■ **The problem**
Please continue the source document.

■ **Source document**
A probe assembly includes at least one probe, a probe holder, and an adaptor. The probe is configured to include a probe tip and has a first a first length and a first coefficient of thermal expansion. The probe holder is configured to hold the probe, and has a second length and a second coefficient of thermal expansion. The adaptor is configured to attach to the probe holder, and has a third length and a third coefficient of thermal expansion. Furthermore, the first coefficient of thermal expansion is a positive coefficient of thermal expansion, and one of the second coefficient of thermal expansion and the third coefficient of thermal expansion corresponds to either: a material having a negative coefficient of thermal expansion; or a composite structure comprising a positive thermal expansion material and a negative thermal expansion material, arranged such that the overall thermal expansion characteristic is stable.

Claims

exact text as granted — not AI-modified
1 . A probe assembly ( 10 ) for a probe system ( 1 ), comprising:
 at least one probe ( 12 ), being configured to include a probe tip ( 24 ), and has a first length (L 1 ) and a first thermal expansion characteristic, which corresponds to a first coefficient of thermal expansion (CTE 1);   a probe holder ( 14 ), being configured to hold the probe ( 12 ), and has a second length (L 2 ) and a second thermal expansion characteristic, which corresponds to a second coefficient of thermal expansion (CTE 2); and   an adaptor ( 16 ), being configured to attach to the probe holder ( 14 ), and has a third length (L 3 ) and a third thermal expansion characteristic, which corresponds to a third coefficient of thermal expansion (CTE 3);   wherein the first coefficient of thermal expansion (CTE 1) is a positive coefficient of thermal expansion, and one of the second coefficient of thermal expansion (CTE 2) and the third coefficient of thermal expansion (CTE 3) corresponds to either:
 a material having a negative coefficient of thermal expansion; or 
 a composite structure comprising a positive thermal expansion material and a negative thermal expansion material, arranged such that the overall thermal expansion characteristic is stable.

■ **Supplied information**
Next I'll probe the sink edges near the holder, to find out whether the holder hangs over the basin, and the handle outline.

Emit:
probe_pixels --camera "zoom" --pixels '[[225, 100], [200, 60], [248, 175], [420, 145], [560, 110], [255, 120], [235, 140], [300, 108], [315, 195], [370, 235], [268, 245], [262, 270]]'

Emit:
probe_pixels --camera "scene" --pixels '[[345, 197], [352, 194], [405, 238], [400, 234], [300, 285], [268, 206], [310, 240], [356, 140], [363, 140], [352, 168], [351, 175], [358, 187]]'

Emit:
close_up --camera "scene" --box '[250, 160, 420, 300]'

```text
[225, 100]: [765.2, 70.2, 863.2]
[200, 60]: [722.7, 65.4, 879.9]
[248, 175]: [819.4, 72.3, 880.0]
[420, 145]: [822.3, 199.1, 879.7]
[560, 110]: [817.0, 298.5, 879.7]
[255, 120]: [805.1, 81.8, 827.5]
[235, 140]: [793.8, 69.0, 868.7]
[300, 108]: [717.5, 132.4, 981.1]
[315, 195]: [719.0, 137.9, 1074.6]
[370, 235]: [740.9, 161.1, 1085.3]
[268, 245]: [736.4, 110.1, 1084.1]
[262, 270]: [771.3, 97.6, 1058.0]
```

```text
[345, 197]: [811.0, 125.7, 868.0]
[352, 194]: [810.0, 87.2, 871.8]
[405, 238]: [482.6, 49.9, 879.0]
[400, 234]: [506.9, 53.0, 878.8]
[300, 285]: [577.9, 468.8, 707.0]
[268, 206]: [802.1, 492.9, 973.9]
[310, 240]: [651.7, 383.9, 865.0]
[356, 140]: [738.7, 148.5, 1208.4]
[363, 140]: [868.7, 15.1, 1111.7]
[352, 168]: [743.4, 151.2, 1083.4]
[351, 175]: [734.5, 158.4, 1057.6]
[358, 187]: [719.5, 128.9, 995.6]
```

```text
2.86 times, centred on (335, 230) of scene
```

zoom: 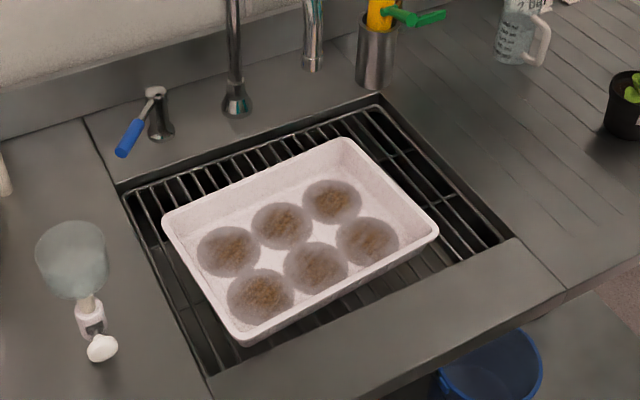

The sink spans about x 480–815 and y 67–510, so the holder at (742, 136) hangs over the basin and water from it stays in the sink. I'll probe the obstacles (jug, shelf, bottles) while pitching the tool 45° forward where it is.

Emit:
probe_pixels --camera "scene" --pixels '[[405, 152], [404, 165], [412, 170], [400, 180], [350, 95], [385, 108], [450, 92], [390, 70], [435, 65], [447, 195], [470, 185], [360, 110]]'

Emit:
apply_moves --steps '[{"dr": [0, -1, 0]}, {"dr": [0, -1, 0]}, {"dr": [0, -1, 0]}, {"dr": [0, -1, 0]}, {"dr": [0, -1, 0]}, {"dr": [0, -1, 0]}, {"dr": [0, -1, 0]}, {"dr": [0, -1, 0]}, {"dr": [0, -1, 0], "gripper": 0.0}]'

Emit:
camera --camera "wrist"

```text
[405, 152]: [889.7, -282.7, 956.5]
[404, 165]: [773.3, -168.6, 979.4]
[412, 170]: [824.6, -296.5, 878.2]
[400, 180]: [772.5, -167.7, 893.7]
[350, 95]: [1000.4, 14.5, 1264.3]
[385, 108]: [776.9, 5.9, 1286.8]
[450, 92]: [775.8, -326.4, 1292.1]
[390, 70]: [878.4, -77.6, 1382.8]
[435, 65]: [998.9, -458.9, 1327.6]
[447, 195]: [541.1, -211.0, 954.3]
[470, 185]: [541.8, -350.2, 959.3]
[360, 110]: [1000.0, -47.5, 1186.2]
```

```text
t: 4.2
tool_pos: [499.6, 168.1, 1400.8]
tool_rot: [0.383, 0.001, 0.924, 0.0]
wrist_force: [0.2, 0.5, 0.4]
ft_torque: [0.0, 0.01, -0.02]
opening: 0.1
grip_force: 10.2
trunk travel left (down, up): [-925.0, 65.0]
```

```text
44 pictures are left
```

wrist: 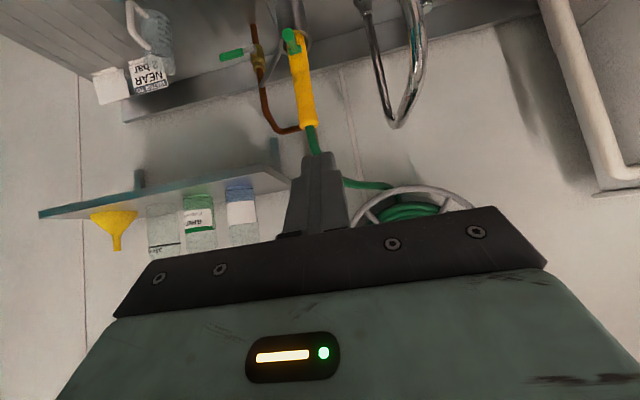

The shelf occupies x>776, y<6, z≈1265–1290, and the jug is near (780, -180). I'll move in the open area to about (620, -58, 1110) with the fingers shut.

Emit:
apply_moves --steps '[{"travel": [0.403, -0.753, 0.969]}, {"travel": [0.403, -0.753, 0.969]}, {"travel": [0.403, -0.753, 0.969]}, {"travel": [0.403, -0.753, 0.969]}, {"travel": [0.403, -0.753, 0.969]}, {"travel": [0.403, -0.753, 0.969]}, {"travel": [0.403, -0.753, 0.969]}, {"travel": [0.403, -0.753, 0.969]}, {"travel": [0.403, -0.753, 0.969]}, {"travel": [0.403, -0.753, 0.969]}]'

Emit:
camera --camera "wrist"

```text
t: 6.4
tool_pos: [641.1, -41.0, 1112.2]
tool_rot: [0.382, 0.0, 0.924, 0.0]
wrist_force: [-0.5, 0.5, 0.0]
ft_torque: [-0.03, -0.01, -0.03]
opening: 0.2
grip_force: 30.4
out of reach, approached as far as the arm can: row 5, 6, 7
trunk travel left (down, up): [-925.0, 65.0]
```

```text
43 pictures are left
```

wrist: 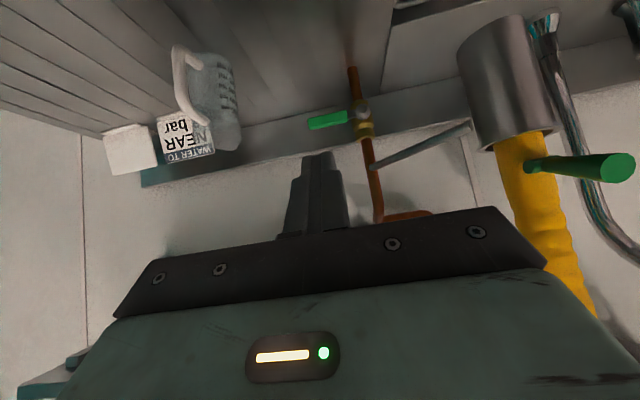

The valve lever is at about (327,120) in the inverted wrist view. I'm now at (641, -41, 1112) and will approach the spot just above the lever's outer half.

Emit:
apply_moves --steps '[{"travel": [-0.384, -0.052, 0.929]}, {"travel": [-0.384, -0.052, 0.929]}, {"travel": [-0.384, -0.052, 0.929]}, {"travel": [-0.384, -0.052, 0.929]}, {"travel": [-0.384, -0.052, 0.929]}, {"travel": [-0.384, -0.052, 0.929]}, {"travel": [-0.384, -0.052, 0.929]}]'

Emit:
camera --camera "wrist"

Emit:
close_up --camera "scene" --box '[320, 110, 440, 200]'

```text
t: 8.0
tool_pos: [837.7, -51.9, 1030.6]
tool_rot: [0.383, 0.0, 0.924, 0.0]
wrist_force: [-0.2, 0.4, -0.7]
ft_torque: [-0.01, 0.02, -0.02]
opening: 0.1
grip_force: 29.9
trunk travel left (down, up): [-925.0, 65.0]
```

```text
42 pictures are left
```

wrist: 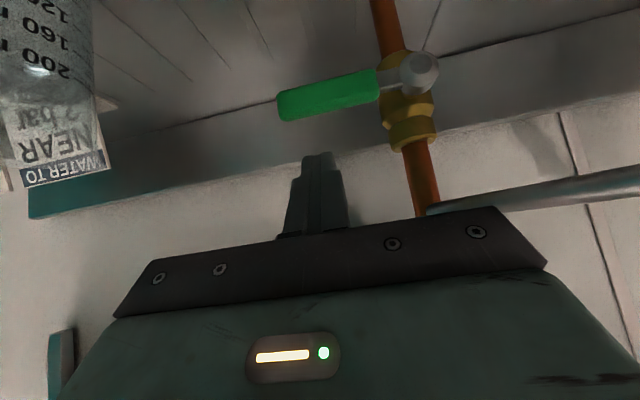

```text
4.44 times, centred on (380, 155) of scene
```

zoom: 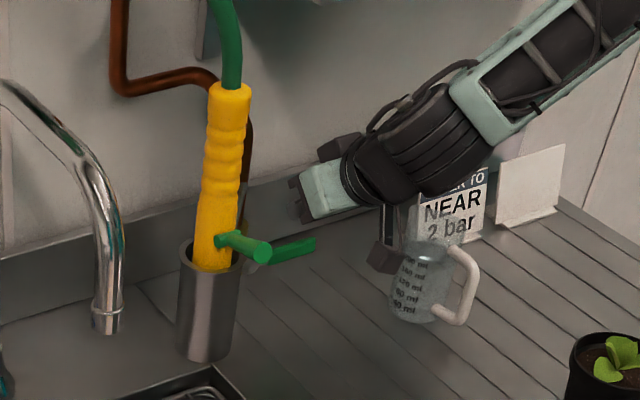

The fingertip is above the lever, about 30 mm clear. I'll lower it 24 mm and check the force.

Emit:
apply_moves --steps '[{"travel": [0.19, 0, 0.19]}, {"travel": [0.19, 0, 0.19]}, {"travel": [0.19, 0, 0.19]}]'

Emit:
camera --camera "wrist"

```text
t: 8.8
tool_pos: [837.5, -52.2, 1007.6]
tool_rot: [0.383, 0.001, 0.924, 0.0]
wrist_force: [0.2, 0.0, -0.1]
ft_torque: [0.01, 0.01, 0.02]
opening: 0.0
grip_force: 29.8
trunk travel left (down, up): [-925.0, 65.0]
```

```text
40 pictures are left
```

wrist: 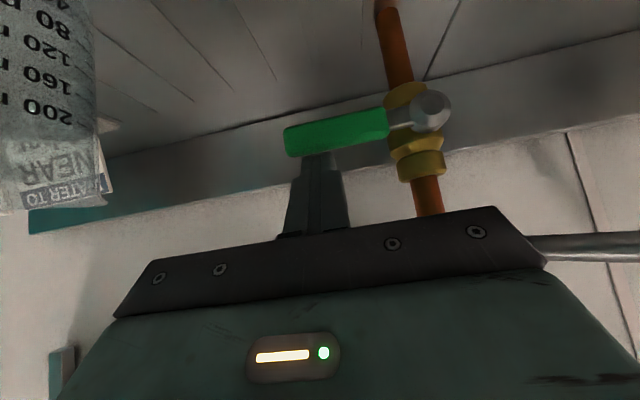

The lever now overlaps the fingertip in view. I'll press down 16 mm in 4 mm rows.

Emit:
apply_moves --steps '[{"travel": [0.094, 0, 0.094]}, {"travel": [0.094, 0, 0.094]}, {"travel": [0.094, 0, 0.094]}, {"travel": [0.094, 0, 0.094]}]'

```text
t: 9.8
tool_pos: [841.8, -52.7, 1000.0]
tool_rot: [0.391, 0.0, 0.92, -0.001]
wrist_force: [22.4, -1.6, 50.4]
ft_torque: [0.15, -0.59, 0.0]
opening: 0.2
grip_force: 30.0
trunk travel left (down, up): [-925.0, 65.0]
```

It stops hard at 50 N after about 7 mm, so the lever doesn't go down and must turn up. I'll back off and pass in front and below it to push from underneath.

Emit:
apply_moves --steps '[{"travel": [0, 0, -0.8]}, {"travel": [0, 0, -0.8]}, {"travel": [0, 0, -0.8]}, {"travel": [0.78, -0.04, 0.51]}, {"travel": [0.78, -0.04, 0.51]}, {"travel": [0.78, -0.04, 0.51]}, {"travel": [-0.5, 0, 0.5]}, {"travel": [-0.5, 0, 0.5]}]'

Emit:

■ **Result for this task**
         2 . The probe assembly ( 10 ) of  claim 1 , wherein:
 a first length change value is equals to the product of the first coefficient of thermal expansion (CTE 1), the first length (L 1 ) that corresponds to the first coefficient of thermal expansion (CTE 1), and a temperature difference;   a second length change value is equals to the product of the second coefficient of thermal expansion (CTE 2), the second length (L 2 ) that corresponds to the second coefficient of thermal expansion (CTE 2), and the temperature difference; and   a third length change value is equals to the product of the third coefficient of thermal expansion (CTE 3), the third length (L 3 ) that corresponds to the third coefficient of thermal expansion (CTE 3), and the temperature difference;   wherein the sum of the first length change value, the second length change value, and third length change value is approximately zero.   
     
     
         3 . The probe assembly ( 10 ) of  claim 1 , wherein:
 one of the second coefficient of thermal expansion (CTE 2) or the third coefficient of thermal expansion (CTE 3) is the negative coefficient of thermal expansion; and   the second thermal expansion characteristic and the third thermal expansion characteristic are inverse.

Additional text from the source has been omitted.